Pursuing dynamics of minimal residual leukemic subclones in relapsed and refractory acute myeloid leukemia during conventional therapy.

Abstract

Acute myeloid leukemia (AML) is characterized by clonal heterogeneity, leading to frequent relapses and drug resistance despite intensive clinical therapy. Although AML's clonal architecture has been addressed in many studies, practical monitoring of dynamic changes in those subclones during relapse and treatment is still understudied. Fifteen longitudinal bone marrow (BM) samples were collected from three relapsed and refractory (R/R) AML patients. Using droplet digital polymerase chain reaction (ddPCR), the frequencies of patient's leukemic variants were assessed in seven cell populations that were isolated from each BM sample based on cellular phenotypes. By quantifying mutant clones at the diagnosis, remission, and relapse stages, the distribution of AML subclones was sequentially monitored.
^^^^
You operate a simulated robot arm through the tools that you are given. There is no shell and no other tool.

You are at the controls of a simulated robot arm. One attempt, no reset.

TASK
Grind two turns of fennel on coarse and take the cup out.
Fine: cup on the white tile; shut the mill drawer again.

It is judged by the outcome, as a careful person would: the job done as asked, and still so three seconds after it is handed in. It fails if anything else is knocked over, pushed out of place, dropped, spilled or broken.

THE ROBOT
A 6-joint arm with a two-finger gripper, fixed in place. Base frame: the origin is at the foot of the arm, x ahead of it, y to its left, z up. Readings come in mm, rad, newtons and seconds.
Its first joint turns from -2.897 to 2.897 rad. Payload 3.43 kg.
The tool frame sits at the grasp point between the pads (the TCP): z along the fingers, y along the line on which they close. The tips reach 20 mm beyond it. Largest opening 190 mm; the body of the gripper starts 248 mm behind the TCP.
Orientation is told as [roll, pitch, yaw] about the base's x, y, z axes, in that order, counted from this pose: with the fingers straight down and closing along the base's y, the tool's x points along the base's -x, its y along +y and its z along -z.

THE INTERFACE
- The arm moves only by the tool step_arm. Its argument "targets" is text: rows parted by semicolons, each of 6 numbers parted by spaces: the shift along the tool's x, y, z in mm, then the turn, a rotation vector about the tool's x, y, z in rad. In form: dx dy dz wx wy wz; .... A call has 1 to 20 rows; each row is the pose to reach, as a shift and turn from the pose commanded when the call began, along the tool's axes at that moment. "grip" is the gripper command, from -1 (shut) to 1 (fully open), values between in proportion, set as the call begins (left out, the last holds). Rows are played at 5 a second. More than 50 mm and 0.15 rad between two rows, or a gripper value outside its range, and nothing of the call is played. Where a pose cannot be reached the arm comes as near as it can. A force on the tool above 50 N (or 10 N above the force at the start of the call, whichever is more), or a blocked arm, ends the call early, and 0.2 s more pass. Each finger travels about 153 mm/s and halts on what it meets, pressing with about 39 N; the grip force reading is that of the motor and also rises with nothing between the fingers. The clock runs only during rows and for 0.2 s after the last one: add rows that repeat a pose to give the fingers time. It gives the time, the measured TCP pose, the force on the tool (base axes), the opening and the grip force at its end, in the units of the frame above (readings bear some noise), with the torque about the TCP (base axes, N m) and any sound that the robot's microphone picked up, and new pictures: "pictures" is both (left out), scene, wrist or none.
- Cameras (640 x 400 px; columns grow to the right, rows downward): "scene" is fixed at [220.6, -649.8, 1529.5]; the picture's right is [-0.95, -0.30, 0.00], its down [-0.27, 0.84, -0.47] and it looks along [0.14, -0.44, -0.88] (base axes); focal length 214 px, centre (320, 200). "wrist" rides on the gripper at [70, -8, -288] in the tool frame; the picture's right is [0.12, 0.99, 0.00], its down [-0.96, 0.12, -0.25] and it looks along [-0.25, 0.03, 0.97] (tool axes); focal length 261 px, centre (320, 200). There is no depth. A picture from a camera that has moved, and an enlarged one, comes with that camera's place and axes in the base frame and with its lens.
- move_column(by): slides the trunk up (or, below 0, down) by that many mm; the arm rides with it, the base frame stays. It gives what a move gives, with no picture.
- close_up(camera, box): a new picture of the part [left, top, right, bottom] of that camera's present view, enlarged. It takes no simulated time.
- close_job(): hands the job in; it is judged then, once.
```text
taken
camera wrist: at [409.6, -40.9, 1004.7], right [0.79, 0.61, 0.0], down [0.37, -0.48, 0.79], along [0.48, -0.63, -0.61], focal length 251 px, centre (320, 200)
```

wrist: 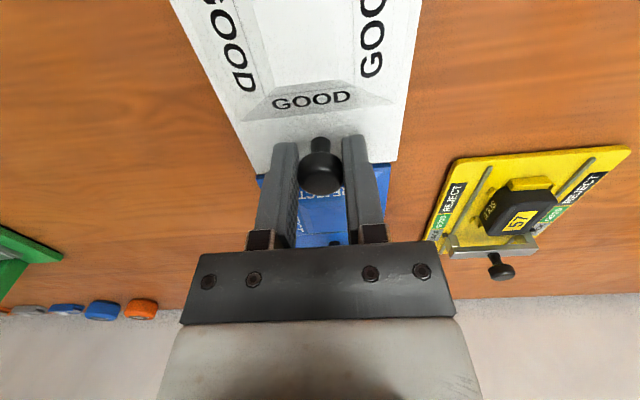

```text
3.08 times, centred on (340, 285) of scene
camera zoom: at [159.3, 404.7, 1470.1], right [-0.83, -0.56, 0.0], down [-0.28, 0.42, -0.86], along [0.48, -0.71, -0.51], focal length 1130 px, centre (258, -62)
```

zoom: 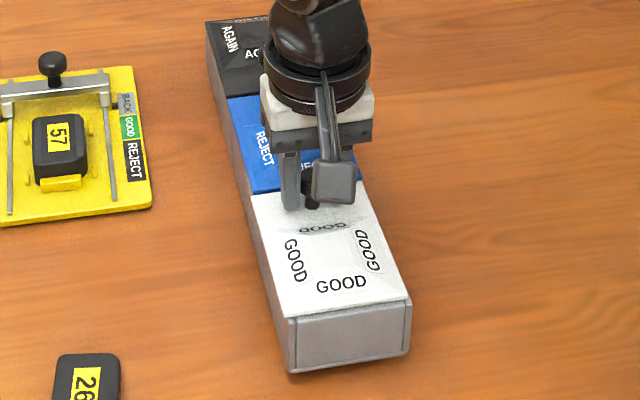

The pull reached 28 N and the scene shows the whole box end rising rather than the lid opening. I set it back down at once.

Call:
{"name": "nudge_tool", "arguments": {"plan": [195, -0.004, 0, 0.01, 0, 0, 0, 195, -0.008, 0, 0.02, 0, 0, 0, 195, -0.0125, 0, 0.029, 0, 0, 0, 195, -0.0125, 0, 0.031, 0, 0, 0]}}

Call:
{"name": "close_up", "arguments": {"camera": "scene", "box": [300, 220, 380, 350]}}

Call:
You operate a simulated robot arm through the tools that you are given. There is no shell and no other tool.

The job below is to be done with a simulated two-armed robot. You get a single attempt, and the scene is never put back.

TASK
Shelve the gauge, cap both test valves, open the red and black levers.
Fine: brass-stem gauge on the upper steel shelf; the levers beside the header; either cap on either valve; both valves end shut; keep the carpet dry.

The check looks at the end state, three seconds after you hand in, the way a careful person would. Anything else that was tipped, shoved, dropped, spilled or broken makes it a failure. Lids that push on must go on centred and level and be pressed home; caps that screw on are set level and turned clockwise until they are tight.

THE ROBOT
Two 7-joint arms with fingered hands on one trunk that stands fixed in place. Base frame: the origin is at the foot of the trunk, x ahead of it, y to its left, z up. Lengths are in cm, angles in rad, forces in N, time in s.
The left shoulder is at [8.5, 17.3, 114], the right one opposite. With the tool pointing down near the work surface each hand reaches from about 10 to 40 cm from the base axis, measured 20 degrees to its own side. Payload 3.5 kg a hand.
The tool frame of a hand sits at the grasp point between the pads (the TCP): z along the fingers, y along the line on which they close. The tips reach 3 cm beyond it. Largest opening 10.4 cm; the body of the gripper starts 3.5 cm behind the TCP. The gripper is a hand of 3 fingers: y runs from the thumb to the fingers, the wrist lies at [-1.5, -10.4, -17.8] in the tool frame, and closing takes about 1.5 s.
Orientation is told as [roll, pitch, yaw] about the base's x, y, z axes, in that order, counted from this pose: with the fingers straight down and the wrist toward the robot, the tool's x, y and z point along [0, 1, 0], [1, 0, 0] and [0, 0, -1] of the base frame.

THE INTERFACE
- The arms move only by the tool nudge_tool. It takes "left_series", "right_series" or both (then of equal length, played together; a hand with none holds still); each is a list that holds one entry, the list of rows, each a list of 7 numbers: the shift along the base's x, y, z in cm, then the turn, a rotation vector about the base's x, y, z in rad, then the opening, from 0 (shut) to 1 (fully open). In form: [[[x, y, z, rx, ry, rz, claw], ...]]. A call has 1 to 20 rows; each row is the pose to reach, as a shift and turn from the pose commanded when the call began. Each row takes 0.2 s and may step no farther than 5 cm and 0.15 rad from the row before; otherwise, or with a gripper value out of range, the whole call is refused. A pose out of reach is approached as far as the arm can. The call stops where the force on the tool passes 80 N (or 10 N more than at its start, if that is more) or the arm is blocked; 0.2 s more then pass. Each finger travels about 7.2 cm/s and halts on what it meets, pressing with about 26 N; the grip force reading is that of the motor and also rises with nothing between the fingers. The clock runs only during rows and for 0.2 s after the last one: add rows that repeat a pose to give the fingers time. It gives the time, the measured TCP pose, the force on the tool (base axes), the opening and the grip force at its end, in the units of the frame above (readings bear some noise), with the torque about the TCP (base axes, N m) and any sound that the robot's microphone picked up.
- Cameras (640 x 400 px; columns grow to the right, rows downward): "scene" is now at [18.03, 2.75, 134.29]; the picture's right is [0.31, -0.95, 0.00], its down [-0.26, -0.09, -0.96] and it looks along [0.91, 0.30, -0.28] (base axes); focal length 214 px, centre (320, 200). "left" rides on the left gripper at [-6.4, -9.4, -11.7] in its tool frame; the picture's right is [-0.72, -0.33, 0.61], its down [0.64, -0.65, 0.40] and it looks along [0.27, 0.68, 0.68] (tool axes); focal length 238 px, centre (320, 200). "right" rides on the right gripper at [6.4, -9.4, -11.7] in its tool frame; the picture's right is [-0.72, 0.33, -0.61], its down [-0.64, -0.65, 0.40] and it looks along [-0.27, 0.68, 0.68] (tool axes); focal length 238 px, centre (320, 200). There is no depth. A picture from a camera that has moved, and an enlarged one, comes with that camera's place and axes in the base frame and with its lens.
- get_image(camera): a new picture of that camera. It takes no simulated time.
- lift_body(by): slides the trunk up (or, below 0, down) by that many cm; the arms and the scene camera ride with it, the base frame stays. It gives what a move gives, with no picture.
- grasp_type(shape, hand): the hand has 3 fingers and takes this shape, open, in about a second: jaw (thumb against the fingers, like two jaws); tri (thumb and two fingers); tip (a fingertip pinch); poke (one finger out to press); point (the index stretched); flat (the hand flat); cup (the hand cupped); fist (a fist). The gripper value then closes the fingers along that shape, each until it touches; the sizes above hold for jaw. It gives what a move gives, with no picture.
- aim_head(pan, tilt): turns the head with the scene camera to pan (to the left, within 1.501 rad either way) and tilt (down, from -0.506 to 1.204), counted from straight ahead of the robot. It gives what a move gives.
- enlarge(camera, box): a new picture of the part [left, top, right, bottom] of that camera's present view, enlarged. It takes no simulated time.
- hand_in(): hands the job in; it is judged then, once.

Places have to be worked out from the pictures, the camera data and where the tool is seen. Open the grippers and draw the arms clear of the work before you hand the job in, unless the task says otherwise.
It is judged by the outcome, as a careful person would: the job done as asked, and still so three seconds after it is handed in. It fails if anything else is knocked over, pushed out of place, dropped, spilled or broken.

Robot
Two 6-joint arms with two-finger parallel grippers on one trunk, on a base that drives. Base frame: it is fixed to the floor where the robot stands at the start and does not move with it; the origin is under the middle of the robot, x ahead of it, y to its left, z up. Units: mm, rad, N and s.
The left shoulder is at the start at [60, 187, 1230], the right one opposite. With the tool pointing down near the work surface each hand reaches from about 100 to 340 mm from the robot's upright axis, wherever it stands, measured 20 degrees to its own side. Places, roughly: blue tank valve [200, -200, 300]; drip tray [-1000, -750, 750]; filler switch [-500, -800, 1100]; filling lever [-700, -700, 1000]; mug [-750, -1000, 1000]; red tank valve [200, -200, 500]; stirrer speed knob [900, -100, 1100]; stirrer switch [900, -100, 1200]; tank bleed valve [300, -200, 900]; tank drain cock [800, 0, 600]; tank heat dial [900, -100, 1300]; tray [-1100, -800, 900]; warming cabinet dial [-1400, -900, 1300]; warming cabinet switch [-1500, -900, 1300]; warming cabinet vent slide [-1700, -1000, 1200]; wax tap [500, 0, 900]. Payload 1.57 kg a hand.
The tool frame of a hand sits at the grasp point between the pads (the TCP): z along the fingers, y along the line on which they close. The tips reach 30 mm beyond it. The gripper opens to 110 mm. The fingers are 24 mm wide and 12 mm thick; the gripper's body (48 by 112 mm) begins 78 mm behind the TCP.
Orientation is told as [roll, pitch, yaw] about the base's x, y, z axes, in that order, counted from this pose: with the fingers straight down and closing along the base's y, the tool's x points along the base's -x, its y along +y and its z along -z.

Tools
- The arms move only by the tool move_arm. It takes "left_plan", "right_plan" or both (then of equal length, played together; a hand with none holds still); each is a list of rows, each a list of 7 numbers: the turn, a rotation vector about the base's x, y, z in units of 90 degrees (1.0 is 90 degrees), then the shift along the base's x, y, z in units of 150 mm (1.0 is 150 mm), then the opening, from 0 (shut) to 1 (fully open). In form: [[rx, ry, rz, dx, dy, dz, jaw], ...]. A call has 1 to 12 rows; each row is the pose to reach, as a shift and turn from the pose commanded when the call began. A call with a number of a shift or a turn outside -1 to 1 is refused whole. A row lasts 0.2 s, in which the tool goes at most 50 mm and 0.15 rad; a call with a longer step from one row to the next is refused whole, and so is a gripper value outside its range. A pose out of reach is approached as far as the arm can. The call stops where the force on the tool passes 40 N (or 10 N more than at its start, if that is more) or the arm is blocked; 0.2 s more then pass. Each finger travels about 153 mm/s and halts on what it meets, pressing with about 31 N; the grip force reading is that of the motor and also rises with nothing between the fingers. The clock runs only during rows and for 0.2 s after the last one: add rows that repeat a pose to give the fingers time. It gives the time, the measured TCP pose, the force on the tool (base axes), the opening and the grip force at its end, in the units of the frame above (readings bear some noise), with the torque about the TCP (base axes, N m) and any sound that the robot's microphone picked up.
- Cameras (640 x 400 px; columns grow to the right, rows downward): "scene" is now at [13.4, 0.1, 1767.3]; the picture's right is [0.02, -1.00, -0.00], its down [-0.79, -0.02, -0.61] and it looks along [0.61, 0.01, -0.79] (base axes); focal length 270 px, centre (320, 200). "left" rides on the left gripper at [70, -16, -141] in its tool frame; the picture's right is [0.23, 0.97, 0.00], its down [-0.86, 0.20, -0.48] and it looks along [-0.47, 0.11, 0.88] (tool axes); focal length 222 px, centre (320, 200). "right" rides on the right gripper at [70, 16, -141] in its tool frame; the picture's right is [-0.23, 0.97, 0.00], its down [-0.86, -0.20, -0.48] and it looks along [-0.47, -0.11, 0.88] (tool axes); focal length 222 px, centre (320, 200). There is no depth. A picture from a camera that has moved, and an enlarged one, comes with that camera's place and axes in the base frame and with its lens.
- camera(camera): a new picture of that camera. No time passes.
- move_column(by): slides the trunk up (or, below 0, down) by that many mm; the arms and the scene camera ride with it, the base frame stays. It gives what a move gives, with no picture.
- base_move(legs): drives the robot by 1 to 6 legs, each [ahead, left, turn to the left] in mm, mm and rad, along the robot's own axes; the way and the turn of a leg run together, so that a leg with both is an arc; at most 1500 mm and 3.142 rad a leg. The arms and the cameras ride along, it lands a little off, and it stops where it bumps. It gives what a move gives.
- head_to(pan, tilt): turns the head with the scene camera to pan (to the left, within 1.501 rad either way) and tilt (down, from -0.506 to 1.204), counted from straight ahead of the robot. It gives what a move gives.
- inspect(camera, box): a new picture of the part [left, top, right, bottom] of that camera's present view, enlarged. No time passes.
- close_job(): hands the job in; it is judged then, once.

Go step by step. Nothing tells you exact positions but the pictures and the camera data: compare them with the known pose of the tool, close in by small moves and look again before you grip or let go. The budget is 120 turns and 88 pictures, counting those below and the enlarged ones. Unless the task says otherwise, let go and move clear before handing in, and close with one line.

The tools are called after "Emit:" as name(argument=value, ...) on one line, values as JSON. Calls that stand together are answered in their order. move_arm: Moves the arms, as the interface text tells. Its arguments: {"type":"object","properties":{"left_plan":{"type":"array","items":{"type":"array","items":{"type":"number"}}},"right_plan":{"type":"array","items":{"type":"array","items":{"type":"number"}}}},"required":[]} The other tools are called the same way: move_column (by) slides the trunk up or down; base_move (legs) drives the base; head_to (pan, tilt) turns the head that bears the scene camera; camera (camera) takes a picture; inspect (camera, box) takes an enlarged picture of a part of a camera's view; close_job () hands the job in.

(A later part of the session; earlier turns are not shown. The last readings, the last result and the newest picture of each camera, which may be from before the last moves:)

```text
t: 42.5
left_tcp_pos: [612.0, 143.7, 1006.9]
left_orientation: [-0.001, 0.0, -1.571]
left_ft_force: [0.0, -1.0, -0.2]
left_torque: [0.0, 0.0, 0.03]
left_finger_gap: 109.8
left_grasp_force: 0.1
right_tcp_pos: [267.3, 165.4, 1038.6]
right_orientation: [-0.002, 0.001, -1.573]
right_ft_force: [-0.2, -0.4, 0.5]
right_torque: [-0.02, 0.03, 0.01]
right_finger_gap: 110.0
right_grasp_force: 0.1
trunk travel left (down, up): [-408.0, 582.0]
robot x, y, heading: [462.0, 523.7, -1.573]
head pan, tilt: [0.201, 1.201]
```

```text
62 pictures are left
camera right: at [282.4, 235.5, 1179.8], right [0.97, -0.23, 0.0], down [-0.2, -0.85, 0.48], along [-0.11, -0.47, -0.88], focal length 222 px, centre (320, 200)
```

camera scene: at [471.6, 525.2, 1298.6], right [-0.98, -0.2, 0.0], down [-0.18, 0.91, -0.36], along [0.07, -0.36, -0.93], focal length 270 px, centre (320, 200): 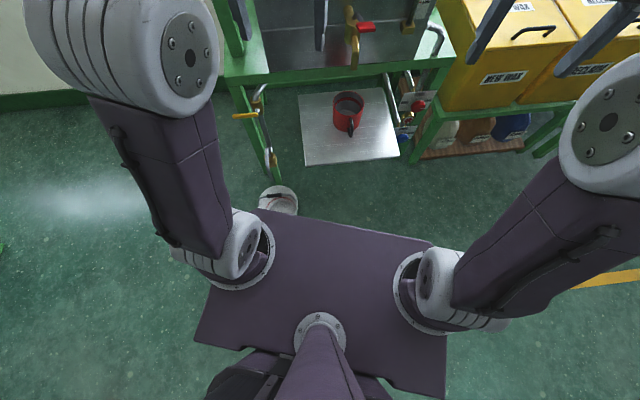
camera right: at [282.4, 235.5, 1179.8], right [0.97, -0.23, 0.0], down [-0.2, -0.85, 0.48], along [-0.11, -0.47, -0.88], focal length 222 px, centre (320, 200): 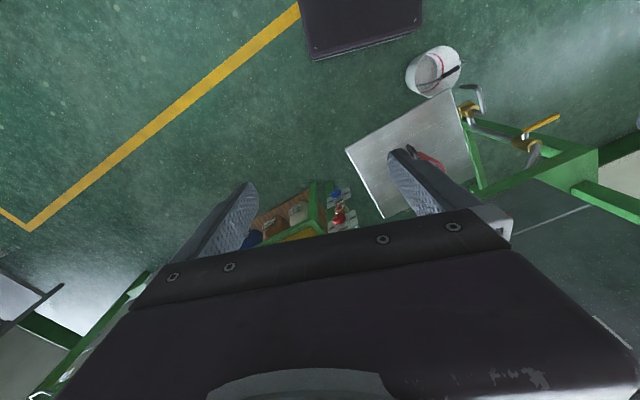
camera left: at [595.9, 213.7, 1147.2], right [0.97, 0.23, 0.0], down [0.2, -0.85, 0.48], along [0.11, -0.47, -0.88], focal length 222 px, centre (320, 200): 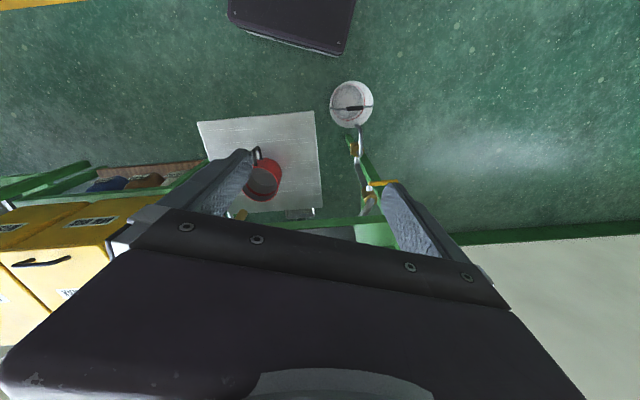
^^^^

Minimal residual (MR) leukemic subclones exhibit heterogeneous distribution among BM cell populations, including mature leukocyte populations. During AML progression, these subclones undergo active phenotypic transitions and repopulate into distinct cell population regardless of normal hematopoiesis hierarchic order. Of these, MR subclones in progenitor populations of patient BM predominantly carry MR leukemic properties, leading to more robust expansion and stubborn persistence than those in mature populations. Moreover, a minor subset of MR leukemic subclones could be sustained at an extremely low frequency without clonal expansion during relapse. In this study, we observed treatment persistent MR leukemic subclones and their phenotypic changes during the treatment process of R/R AML patients. This underscores the importance of preemptive inhibition of clonal promiscuity in R/R AML, proposing a practical method for monitoring AML MR subclones.